• _DATA PROVIDED_
** Start **

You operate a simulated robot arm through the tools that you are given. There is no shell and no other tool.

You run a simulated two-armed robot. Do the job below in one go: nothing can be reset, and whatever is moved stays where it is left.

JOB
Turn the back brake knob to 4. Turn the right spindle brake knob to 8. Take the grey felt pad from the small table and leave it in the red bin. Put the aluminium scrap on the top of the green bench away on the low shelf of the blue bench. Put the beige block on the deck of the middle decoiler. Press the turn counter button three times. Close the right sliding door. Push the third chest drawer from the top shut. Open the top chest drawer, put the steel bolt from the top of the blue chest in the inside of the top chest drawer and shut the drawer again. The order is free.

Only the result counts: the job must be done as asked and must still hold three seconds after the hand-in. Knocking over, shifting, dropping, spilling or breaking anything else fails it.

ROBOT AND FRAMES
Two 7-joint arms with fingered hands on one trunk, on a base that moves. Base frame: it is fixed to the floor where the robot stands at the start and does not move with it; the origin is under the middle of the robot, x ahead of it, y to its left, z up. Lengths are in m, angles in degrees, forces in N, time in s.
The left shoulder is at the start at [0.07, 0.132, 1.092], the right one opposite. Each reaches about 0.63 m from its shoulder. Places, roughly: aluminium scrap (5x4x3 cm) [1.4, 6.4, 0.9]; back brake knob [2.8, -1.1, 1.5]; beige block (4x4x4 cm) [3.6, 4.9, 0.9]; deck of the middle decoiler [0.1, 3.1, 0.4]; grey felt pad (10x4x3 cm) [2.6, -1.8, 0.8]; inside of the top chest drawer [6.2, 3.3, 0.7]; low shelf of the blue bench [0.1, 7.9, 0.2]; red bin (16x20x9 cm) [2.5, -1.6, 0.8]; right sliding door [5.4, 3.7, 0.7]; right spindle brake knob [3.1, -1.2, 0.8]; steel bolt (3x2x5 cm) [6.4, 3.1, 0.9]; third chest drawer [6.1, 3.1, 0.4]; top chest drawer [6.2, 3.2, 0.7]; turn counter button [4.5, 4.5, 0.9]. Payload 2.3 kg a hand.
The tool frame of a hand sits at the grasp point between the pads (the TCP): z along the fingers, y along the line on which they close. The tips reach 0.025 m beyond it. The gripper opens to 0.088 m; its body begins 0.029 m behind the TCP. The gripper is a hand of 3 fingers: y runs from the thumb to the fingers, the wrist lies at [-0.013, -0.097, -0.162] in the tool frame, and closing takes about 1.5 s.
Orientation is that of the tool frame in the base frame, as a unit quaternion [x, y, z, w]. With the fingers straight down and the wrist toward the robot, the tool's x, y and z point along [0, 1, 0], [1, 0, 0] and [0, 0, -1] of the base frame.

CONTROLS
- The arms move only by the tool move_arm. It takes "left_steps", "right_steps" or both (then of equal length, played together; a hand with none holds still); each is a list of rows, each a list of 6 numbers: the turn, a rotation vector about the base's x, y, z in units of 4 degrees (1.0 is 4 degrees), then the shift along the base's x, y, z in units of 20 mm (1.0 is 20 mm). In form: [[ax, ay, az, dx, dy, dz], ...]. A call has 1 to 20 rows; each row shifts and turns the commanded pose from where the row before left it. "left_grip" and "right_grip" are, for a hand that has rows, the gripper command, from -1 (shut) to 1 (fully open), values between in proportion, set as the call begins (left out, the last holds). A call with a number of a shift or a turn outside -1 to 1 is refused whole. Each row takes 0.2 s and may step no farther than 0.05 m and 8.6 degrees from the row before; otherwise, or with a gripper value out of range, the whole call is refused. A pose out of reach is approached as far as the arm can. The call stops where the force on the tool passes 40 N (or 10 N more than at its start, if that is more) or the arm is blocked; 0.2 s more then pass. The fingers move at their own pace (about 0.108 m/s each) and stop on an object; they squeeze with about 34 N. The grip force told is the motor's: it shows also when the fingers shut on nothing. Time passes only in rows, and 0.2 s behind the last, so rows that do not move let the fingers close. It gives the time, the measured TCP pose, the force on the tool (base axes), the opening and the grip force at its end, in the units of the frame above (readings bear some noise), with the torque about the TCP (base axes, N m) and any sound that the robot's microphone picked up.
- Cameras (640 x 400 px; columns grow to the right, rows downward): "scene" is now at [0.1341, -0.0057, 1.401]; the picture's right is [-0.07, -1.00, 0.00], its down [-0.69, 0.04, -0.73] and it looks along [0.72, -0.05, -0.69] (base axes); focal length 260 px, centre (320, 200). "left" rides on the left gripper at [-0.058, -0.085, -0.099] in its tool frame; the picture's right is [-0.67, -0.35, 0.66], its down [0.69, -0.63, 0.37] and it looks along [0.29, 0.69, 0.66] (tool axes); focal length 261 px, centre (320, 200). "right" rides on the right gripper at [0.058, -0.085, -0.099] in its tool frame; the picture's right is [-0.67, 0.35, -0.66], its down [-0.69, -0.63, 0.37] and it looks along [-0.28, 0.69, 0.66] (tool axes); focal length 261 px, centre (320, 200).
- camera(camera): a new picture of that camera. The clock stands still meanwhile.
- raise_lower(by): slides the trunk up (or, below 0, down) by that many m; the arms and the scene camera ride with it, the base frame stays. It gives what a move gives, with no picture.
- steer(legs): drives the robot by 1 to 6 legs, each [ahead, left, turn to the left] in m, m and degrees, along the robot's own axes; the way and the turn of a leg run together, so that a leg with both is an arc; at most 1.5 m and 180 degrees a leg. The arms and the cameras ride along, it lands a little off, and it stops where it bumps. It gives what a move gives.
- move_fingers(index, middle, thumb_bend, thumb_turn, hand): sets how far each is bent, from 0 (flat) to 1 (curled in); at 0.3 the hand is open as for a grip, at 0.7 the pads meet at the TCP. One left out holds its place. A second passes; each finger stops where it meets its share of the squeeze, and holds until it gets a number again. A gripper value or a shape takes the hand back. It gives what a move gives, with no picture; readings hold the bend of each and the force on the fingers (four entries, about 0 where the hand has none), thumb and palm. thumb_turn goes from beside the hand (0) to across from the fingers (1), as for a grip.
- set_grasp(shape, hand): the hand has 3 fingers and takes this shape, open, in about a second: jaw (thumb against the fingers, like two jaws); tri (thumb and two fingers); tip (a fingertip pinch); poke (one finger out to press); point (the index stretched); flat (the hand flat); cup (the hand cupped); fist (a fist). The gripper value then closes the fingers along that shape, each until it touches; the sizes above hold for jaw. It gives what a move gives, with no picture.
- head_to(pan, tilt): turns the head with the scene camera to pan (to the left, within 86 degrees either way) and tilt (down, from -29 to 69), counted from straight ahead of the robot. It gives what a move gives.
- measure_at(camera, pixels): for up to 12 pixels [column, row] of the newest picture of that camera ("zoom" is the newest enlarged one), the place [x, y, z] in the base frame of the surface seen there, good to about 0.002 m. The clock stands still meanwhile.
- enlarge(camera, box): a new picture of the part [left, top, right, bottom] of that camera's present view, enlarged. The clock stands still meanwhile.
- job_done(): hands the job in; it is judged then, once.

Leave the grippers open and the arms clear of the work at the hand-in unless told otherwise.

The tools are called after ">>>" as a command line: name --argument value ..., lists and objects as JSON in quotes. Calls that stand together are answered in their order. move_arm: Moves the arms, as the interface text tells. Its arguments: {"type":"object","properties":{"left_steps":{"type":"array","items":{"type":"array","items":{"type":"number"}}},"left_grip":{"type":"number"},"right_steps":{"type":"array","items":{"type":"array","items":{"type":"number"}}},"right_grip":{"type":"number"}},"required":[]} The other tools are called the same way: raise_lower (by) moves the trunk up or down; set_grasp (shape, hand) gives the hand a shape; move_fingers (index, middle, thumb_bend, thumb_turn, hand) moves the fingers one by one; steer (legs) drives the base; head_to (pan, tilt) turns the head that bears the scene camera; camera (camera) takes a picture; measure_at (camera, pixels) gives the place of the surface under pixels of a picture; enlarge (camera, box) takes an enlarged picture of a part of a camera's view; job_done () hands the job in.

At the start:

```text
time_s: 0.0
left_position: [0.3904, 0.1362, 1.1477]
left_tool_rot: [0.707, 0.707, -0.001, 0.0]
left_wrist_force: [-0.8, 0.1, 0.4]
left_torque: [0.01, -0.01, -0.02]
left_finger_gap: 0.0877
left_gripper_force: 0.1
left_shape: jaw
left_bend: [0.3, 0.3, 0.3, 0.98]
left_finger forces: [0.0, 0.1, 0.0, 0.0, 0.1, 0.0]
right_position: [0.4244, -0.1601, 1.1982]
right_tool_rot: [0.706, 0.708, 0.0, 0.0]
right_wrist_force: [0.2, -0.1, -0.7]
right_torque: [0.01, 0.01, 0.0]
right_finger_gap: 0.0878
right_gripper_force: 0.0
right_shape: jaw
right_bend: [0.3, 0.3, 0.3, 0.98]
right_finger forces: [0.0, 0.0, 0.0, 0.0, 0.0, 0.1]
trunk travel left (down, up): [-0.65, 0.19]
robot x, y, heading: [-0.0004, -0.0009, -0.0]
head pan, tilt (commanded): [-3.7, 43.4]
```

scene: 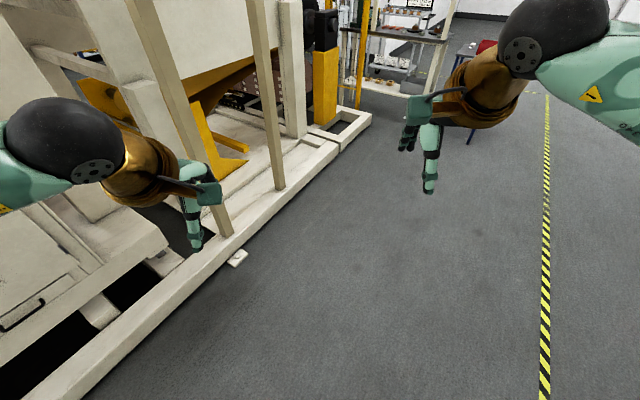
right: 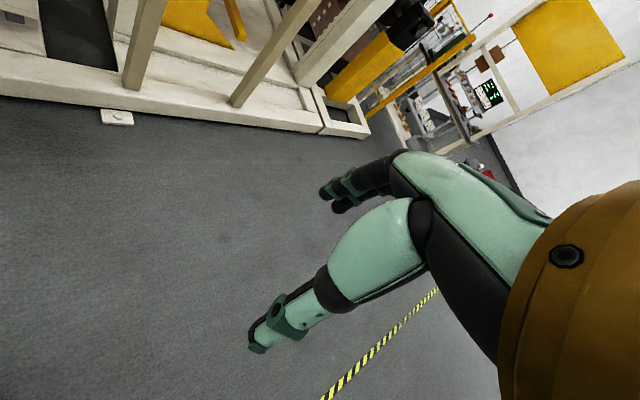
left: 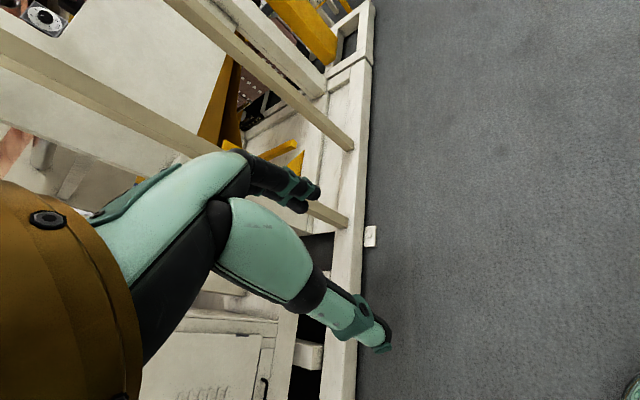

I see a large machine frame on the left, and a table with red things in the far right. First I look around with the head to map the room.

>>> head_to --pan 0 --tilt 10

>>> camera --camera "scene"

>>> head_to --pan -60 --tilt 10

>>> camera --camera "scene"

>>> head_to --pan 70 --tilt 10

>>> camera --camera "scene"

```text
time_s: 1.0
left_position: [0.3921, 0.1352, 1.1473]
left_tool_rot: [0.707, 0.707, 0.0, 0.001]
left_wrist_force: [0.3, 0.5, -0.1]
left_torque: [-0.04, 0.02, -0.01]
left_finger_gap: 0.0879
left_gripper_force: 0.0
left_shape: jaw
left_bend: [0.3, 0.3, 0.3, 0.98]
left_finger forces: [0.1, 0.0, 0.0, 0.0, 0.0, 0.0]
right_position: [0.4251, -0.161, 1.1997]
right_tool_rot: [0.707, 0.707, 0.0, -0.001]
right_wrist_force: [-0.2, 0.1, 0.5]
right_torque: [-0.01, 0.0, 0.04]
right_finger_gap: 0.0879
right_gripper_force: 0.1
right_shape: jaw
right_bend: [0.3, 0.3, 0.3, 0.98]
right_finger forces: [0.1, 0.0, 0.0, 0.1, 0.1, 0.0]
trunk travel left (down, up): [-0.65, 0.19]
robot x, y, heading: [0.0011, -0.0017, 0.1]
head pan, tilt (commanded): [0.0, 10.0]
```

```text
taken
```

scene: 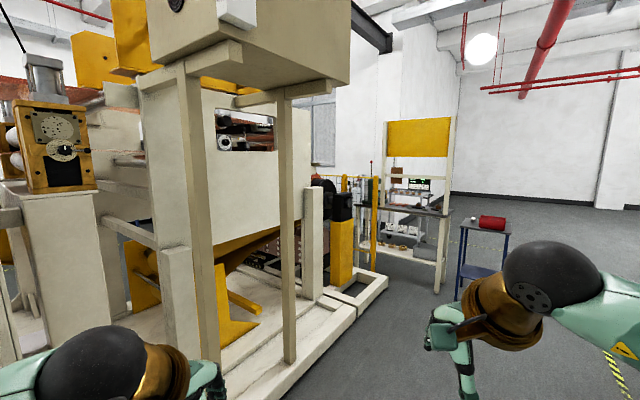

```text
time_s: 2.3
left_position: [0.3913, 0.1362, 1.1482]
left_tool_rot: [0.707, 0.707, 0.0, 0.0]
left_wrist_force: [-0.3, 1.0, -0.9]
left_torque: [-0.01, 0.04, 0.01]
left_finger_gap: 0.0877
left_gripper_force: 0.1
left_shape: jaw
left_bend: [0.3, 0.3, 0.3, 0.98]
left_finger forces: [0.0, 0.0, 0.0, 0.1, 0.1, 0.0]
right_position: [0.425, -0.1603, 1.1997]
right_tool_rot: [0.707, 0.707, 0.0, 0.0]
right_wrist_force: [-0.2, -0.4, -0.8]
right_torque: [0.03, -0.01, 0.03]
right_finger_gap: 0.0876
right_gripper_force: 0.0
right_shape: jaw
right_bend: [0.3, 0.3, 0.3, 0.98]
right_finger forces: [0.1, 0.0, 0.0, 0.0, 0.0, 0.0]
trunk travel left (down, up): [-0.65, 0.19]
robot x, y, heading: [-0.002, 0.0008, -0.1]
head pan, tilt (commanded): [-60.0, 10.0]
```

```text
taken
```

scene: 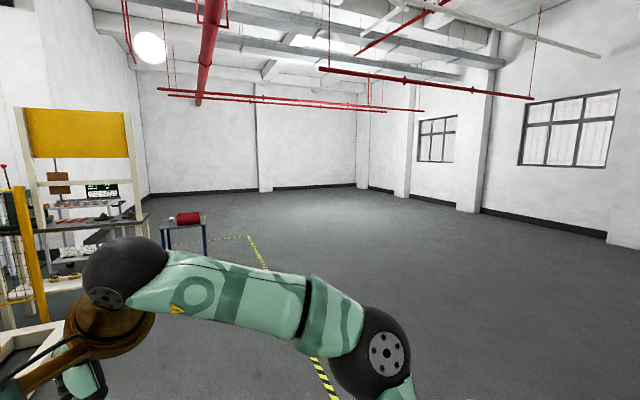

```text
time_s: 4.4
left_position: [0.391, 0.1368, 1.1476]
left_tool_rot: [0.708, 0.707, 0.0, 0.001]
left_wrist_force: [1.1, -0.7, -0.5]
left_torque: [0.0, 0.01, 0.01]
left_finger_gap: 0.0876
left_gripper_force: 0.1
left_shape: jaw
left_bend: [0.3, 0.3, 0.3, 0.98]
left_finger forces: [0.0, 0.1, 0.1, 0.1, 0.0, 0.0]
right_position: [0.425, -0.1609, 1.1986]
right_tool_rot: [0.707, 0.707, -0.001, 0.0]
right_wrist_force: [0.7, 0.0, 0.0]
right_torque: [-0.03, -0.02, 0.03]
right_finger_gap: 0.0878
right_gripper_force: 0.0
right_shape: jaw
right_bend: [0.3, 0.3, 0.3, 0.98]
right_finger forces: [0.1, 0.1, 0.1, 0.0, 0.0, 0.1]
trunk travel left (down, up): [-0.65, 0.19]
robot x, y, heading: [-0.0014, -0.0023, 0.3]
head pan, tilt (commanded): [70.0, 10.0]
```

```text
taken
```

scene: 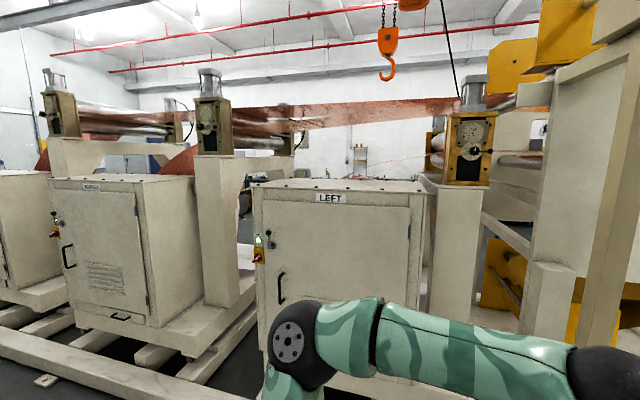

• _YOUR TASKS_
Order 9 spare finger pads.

** End **

• _YOUR TASKS_
1: Cite the selected passage exactly. Begin with "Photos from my" and finish with "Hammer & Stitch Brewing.".
2: Continue the selected passage from where it stops.

• _SELECTED PASSAGE_

** Start **

Photos from my trip to Loftus Farm
The Pacific NW holds a special place in our hearts for more reasons than we can name in this article. Given this, we’ll narrow our focus to beer, then we’re going to narrow it even more and talk about hops! When it comes to beer and hops, look no further than the PNW as being the nation’s largest hop growing region. The PNW accounts for roughly 96% of all hops grown in the US and overall US hop production is roughly 40% of the whole world. Basically, we’re in a badass part of the country if you like fresh, hoppy beers! “I feel our proximity and our relationship with our hop farmers puts us at a huge advantage when it comes to brewing hop-forward beers,” says Cam, Head Brewer of Hammer & Stitch Brewing.
You might ask why is the PNW the king of growing regions in North America? “The 45th Parallel gives us part of the answer. When you look globally and then look closer to the regions on the 45th you’ll see a common thread. The PNW, Europe, Southern Australia, Tasmania and New Zealand all are on or very near to the 45th. Now if we dive a little closer you’ll notice that each of these regions all share a similarity in climate. All these regions do not see drastic climate shifts, and all get substantial rain fall. Our 3.5 months of summer are perfect! We get consistent sun, warm temps, followed by some rain, followed by more sun. We also have the benefit of super fertile, rich soil in our valleys that further creates this perfect environment for hops to grow. Add some amazing farmers plus a dose of education from Universities such as Oregon State and Washington State and you have one hell of a recipe for an outstanding crop!

** End **

• _THE REPLIES_
1:
Photos from my trip to Loftus Farm
The Pacific NW holds a special place in our hearts for more reasons than we can name in this article. Given this, we’ll narrow our focus to beer, then we’re going to narrow it even more and talk about hops! When it comes to beer and hops, look no further than the PNW as being the nation’s largest hop growing region. The PNW accounts for roughly 96% of all hops grown in the US and overall US hop production is roughly 40% of the whole world. Basically, we’re in a badass part of the country if you like fresh, hoppy beers! “I feel our proximity and our relationship with our hop farmers puts us at a huge advantage when it comes to brewing hop-forward beers,” says Cam, Head Brewer of Hammer & Stitch Brewing.

2:
Historically brewers used hops to create balance in their beers. When microbreweries started popping up, these brewers started to experiment with hopping rates, hop addition times and dry hopping. Dry hopping is the act of adding hops during and post fermentation. This technique will give a beer further complexity and bright aromatics. This experimenting also created a newer more personal relationship with the hop growers as brewers started wanting more variety and targeting specific flavor compounds. Hop breeding has been around since the early 1900s but breeding programs really began to flourish in the early 2000s. Now there are around 80 different varieties of hops.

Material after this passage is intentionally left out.